ERNST MACH AND PIERRE DUHEM ON PHYSICAL THEORY

BOOK II - Page 2

Scientific Discovery

          Unlike most other philosophers, Mach’s concept of scientific discovery does not involve the idea of theory development.  In his "The Part Played by Accident in Invention and Discovery" (1895) in his Popular Scientific Lectures Mach notes the importance of accident in invention and discovery, but maintains that the inventor is not passive.  In fact Mach compares the discoverer to the artist.  He says that no man should consider attempting to solve a great problem unless he has thoroughly saturated his mind with the subject and everything else recedes into relative insignificance.  Then the discoverer can detect the uncommon features in an accidental occurrence and their determining conditions.  Mach believed that it is the idea that dominates the thinking of the inquirer and not vice versa.  The movement of thought obeys the laws of association, and in a mind rich with experience every sensation is connected with so many others that the course of thought is easily influenced by apparently insignificant circumstances, the accidental occurrence of which turn out to be decisive.
          Therefore there is a process of discovery, and Mach considered how this process could be guided.  He explicitly rejected any combinatorial approach as too laborious and extensive.  The man of genius in Mach's view consciously or unconsciously pursues systematic methods, and in his deliberate presentiment he omits many alternatives and abandons others after hasty trial, alternatives on which less endowed minds would squander their energies.  From the abundance of fancies that a free and active imagination produces, there emerges one particular configuration which fits perfectly with a basic design or idea.  Mach does not elaborate further upon this process; and while he believes that it may be guided, he does not propose any consciously repeatable procedure.  Perhaps he could go no further in this investigation, because he also believed in gestalt qualities and accepted a wholistic view of complexes of sense impressions.  In any event his belief that the process can be guided leads him to conclude that genius may be regarded as only a small deviation from the average mental endowment.  He states that the way to discovery must be prepared long beforehand, and that in due course the truth will make it appearance inexorable as if by divine necessity.  Apparently therefore he rejected the heroic theory of invention.

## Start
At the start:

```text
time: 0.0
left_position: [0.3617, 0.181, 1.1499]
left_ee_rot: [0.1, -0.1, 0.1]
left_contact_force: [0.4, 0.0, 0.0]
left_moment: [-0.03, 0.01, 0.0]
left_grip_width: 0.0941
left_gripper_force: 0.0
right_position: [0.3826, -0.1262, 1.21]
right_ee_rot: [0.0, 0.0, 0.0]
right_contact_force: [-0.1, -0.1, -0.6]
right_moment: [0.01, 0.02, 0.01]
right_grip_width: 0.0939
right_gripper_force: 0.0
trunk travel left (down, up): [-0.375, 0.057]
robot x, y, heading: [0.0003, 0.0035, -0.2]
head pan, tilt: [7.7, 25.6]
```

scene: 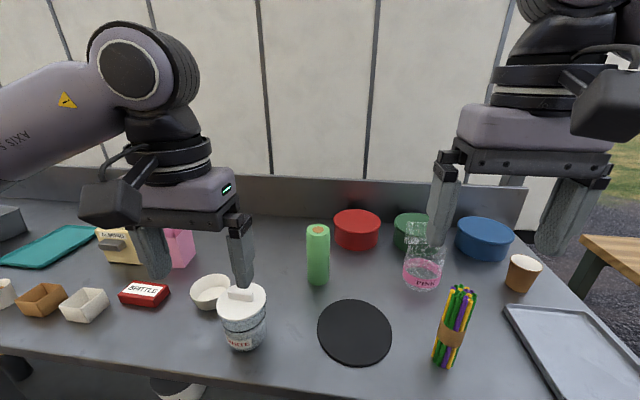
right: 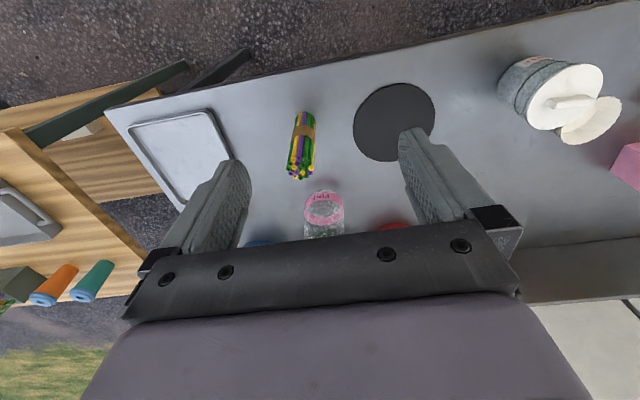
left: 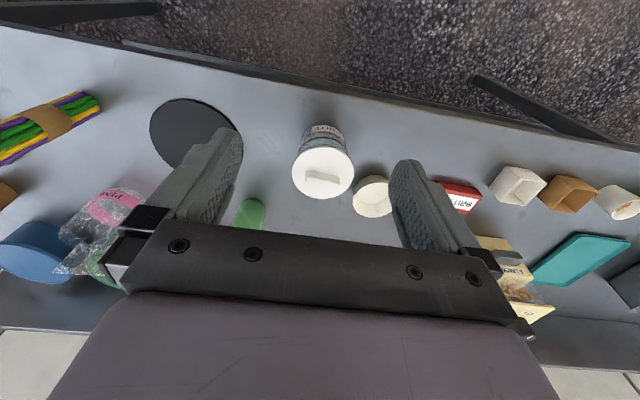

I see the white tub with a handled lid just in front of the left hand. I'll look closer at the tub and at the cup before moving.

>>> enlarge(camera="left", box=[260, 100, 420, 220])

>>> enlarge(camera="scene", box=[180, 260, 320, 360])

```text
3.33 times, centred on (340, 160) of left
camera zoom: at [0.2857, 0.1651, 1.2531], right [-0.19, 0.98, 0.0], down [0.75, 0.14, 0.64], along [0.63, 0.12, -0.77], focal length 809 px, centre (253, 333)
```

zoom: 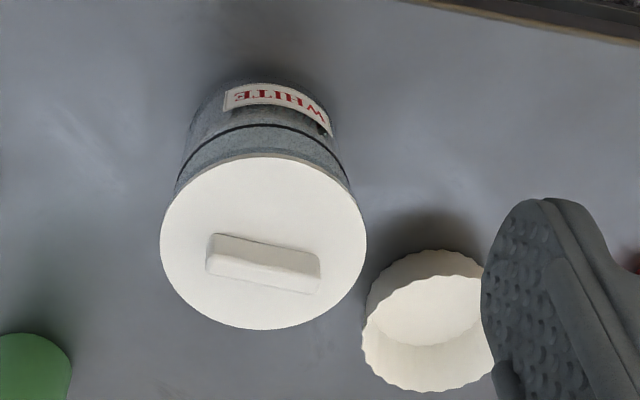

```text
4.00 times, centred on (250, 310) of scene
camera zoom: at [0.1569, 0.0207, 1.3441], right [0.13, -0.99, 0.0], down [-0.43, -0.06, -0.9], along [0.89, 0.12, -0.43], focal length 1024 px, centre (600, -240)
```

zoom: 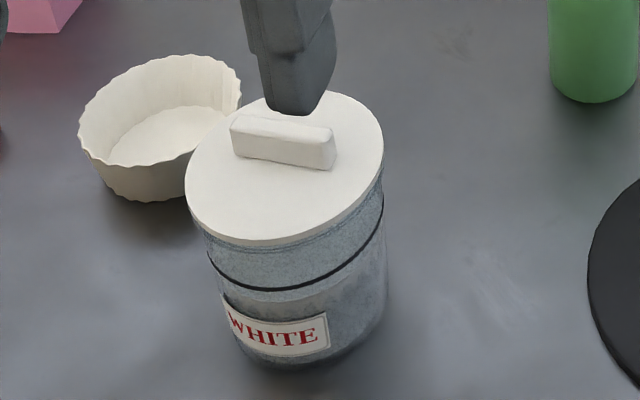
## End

Mach's History of Mechanics

          Mach's most popular work was his Science of Mechanics: A Critical and Historical Account of Its Development (1883), also known as The History of Mechanics.  This book went through nine editions both in German and in English, seven of which were published in Mach's lifetime.  The physicists whose works Mach examined were not phenomenalists, and he set out to write a critical history of mechanics from the perspective of his own phenomenalist philosophy of science.  As he stated in the introduction to the first edition, the book's purpose is to clarify ideas, reveal the real significance of the matter, and to purge it of its metaphysics.  For Mach this agenda amounted to purging physics of theory.  With this aim in mind he critiqued the contributors of the past as he salvaged and reconstructed what he found in their works to be of lasting value.  Even the achievements of the great Isaac Newton did not escape his phenomenalist criticism unscathed.  Mach criticized Newton's principle of reaction, his concept of mass, and his concepts of absolute space and absolute time.  Starting from his own view that all phenomena are related, Mach concluded contrary to Newton that all masses, all velocities, and all forces are relative, a thesis known as Mach's phenomenalistic relativity.  And he proposes his own set of definitions and empirical propositions to replace Newton's.   The outcome of this criticism was to have a large impact on the histories of both philosophy of science and physics.
          Mach's rejection of theory in physics resulted in several lines of criticism of his philosophical views.  One was Duhem's, which is basically philosophical in nature.  This line involves a new philosophy of language, and was eventually taken up into Pragmatic philosophy of language of Willard Van Quine, whose philosophy is examined separately.  The second line of criticism evolved within physics, and it evolved due to the two great scientific revolutions in physics, the relativity and quantum theories.  It was eventually taken up into the Pragmatic philosophy of science of the philosopher Russell Hanson.  This line of development is also examined in greater detail separately.  Thirdly both Einstein and Heisenberg, who were initially Positivists, were led to reject Positivism by reflection on their own work in physics.  Consider firstly Duhem's philosophy of science and his distinctive semantical metatheory of physical theory.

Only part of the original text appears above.